Metadata: Personal estate of Helmut Hoffmann - Pacifists of Oldenburg
Collection
- Country:
- Germany
- Holding institution:
- State Archives of Lower Saxony – Oldenburg branch
- Holding institution (official language):
- Niedersächsisches Landesarchiv - Standort Oldenburg
- Postal address:
- Damm 43, 26135 Oldenburg
- Phone number:
- +49 441 9244 100
- Reference number:
- Erw 84
- Title:
- Personal estate of Helmut Hoffmann - Pacifists of Oldenburg
- Title (official language):
- Nachlass Helmut Hoffmann - Oldenburger Pazifisten
- Creator/accumulator:
- Hoffmann, Helmut
- Date(s):
- 1856/2009
- Language:
- German
- Extent:
- 23 linear metres
- Type of material:
- Textual material
- Physical condition:
- good
- Scope and content:
- The personal estate of Helmut Hoffmann contains diary, letters, newspaper clippings, brochures, postcards, posters, etc. on topics such as peace groups in Israel; resolution of conflicts between Jews, Israelis and Palestinians; a letter about Raoul Wallenberg and the saving of Jews in Budapest 1944-45, history of the Jews in Oldenburg; timeline.
- Archival history:
-
Helmut Hoffmann was born in 1917 in Berndorf near Vienna, the son of Dr.-Ing. Fritz Hoffmann and the teacher Friederike Hoffmann and died on 17 July 2010 in Oldenburg. At the so-called "Prince's School" in Grimma (Saxony), he obtained his high school diploma (Abitur) in 1937. He experienced the Second World War as a soldier of the Luftwaffe (air force). After the end of the war and captivity, he studied at the Pedagogical College in Oldenburg from 1947 and then worked as an elementary school teacher and head of an elementary school in Oldenburg. From 1966, he studied special education and worked as a special needs teacher (Sonderschullehrer) for children with learning disabilities in Oldenburg.
Even as a child, Helmut Hoffmann was interested in photography and he became a photographer for a Hitler Youth unit (HJ-Bann) and the German Wehrmacht. From 1984 he began coming to terms openly with his personal history and especially the part of his past shaped by National Socialism, due to a visit to the anti-war museum in Berlin (Stresemannstrasse), founded by Ernst Friedrichs.

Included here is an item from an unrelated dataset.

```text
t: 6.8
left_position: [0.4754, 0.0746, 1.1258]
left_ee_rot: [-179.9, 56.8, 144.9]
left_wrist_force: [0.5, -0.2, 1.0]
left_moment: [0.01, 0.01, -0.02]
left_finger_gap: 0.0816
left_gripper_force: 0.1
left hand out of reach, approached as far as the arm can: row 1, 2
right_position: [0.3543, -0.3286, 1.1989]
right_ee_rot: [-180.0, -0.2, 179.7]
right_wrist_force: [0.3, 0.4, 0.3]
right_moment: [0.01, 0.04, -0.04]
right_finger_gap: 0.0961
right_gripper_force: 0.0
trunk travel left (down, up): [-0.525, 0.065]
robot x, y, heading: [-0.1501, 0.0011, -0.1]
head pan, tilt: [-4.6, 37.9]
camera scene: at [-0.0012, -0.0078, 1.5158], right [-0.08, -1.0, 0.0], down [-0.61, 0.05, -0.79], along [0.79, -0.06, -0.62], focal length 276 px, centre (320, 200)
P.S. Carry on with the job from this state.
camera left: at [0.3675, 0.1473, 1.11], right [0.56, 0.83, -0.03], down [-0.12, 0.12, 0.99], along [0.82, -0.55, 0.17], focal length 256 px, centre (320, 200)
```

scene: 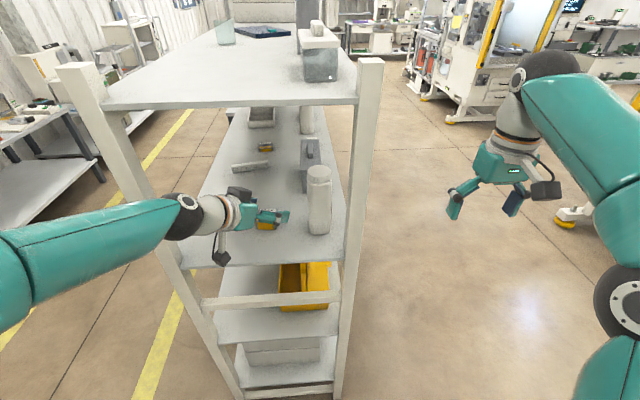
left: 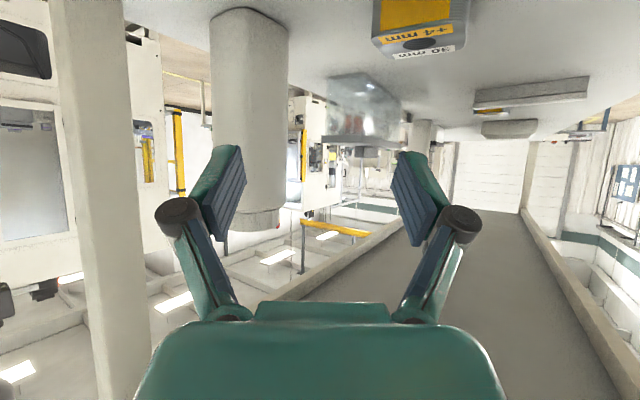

He began his own Christian peace work in Oldenburg and very quickly found active like-minded people, with whom he founded the Oldenburg Pacifist Group and the Circle of Silence (Schweigekreis). His wife Irmelin and his sister Ilsetraut (Frankfurt) were his most important work and life companions. With a team of like-minded people, he developed exhibitions against the war and against nuclear and conventional armaments or rearmament; his propensity for photography greatly benefitted him. His exhibitions have been shown in many towns and cities in West Germany. After the fall of the Berlin Wall and the reunification of Germany, his anti-war imaging and poster exhibitions were shown throughout Germany as well as in the western and eastern neighbouring countries. His careful and balanced correspondence with members of the (former) GDR civil rights movement shows the situation in the GDR a few years before its political and economic end and addresses the social problems of understanding between East and West Germany.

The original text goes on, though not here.